The NASA study compared 12 rest-group crewmembers with 9 no-rest-group crewmembers on transatlantic flights. The small sample and the uniqueness of the task clearly raise questions about the validity and generalizability of the results.
Finally, while I strongly support evidence-based research, I think too many people are unaware that there are different levels of evidence that range from expert judgment at the bottom to comprehensive meta-analyses of randomized control trials. Thus, especially in medicine, it is common to note the level of evidence that exists for study findings.
Your comments are spot on, and a reminder to distinguish between quantity and quality of evidence. A wise older colleague of mine many years ago said “I prefer evidence-based medicine over eminence-based medicine”.
Yep. Reminds me of a commander of mine who used to say, “rest is a force multiplier.”
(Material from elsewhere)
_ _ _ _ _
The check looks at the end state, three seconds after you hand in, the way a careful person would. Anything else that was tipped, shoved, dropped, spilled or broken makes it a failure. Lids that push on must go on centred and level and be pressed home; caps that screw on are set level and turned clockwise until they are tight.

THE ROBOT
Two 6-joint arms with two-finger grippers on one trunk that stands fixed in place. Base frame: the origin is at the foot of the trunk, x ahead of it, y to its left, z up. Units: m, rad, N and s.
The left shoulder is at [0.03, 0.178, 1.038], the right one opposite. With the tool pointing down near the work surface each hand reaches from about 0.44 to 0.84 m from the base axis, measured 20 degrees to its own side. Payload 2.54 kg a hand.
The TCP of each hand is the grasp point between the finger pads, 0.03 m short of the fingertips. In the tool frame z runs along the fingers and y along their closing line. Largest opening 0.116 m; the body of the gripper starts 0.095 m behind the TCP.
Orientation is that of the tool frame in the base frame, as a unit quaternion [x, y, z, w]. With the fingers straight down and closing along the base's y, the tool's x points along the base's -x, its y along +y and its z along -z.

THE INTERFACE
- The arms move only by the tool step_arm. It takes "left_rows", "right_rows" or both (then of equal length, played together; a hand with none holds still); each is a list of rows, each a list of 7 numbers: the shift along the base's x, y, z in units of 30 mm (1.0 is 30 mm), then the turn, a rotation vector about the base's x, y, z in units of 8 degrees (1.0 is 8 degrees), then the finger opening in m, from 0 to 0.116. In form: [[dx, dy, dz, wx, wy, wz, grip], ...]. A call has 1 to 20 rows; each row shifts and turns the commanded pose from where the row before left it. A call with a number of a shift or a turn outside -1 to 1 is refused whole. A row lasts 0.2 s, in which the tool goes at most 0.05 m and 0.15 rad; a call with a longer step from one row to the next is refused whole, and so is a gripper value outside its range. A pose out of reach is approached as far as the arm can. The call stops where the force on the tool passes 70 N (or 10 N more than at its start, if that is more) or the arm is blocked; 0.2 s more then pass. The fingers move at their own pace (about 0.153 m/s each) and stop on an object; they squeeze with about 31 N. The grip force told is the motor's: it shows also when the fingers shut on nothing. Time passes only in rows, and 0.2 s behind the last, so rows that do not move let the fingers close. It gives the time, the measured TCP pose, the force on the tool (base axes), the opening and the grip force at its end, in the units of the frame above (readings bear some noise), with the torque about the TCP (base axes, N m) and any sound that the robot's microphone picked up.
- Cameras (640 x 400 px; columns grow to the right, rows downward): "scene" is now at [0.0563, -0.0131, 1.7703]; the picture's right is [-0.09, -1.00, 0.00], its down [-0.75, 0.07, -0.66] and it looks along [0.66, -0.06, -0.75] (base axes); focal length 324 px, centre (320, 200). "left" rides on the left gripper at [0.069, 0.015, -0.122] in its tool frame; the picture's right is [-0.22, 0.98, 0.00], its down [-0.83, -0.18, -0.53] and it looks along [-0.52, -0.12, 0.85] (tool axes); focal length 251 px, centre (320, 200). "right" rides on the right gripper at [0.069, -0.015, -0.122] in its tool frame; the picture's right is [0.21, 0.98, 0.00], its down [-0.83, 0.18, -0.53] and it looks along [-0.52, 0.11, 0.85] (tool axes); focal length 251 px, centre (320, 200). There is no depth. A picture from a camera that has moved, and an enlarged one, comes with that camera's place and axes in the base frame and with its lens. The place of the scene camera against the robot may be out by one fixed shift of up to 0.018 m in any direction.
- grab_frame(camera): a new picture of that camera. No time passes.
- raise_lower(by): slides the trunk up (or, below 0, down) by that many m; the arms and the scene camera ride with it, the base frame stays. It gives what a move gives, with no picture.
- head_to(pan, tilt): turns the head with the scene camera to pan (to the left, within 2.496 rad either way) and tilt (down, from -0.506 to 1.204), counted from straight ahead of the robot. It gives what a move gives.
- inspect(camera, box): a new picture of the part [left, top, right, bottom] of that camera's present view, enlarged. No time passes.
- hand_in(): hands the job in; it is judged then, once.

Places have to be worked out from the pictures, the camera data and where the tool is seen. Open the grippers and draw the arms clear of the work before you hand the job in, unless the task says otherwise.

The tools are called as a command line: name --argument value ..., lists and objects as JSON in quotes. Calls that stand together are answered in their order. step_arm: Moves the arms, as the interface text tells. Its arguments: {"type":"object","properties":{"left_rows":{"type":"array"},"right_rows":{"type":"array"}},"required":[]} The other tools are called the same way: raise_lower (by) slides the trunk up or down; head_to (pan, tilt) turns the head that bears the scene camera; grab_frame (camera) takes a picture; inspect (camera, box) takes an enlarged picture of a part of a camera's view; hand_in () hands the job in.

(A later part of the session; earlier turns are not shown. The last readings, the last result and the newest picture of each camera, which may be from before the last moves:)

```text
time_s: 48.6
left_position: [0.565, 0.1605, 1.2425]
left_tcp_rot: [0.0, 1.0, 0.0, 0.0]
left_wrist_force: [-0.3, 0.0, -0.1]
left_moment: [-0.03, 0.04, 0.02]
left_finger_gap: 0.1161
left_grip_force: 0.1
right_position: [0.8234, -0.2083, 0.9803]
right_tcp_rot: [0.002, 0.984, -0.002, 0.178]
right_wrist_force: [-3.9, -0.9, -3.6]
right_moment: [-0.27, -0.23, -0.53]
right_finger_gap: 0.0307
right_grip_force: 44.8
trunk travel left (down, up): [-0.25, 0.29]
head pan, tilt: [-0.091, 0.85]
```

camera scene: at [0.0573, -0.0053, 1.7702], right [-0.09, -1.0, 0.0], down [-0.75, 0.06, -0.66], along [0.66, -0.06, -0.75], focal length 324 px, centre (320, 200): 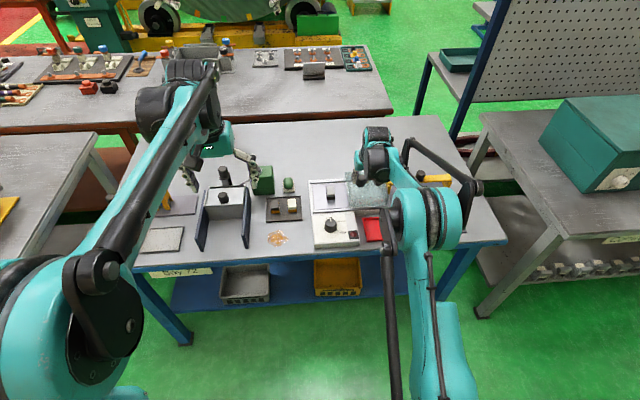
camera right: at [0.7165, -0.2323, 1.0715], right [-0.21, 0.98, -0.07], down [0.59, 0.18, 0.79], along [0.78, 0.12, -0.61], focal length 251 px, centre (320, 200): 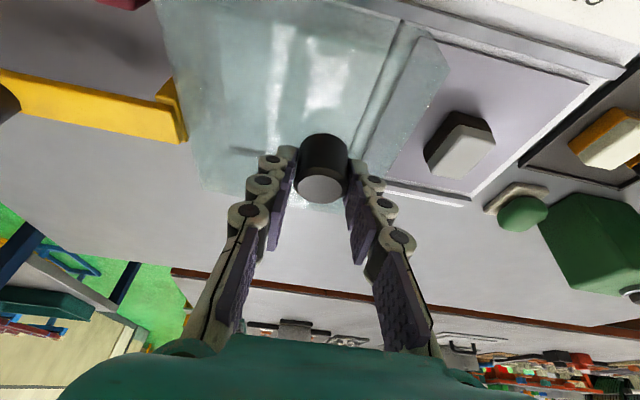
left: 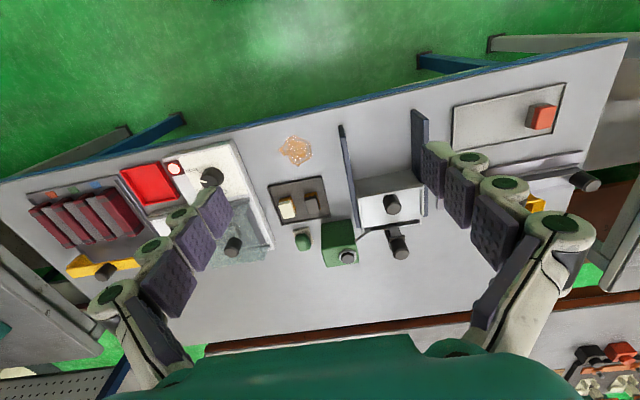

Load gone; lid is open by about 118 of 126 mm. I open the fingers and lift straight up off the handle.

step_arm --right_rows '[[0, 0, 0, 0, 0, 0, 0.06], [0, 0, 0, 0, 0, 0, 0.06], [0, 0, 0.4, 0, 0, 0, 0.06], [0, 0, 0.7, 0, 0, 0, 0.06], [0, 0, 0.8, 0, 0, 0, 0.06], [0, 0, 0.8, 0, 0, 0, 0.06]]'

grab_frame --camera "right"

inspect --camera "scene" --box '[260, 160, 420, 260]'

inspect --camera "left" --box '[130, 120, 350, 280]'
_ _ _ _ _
I wholeheartedly agree with your post. My father had recommended the book you cite a couple months ago. I picked it up in our library a few weeks ago and am now close to finishing it; it’s my bedtime reading. An excellent read backed up by extensive research. Many night owls who claim to only need 5 to 6 hrs sleep are probably fooling themselves; it may come back to bit them years down the road. I will also focus on more consistently getting in my 8 hrs in the sack going forward.
Walker’s book is superb.
If you want to improve the amount of sleep and the quality of sleep, I highly recommend Oura ring.
John, thank you for alerting us to the Matthew Walker book. The excerpt on Amazon piqued my interest and it’s now on on my list.
Excellent book by Mr. Walker … highly recommend it
John, great article and best of luck in 2022.
Someone once told me that sleep deprivation is a form of torture. During my career I worked lots of multiple and strange shifts. I still do some some occasional consulting, consistent of testing satellites from 8 PM to 8 AM. We used to have a term for people who worked too late and too long. We’d say they “went negative”, meaning they were no longer making a positive impact on the project, and were now detracting from, or dangerous to, the project. Learning ourselves to the point where we know when we are going negative is very important.
Love this site. I learn something new everyday. I have more to say, but it’s time for a nap.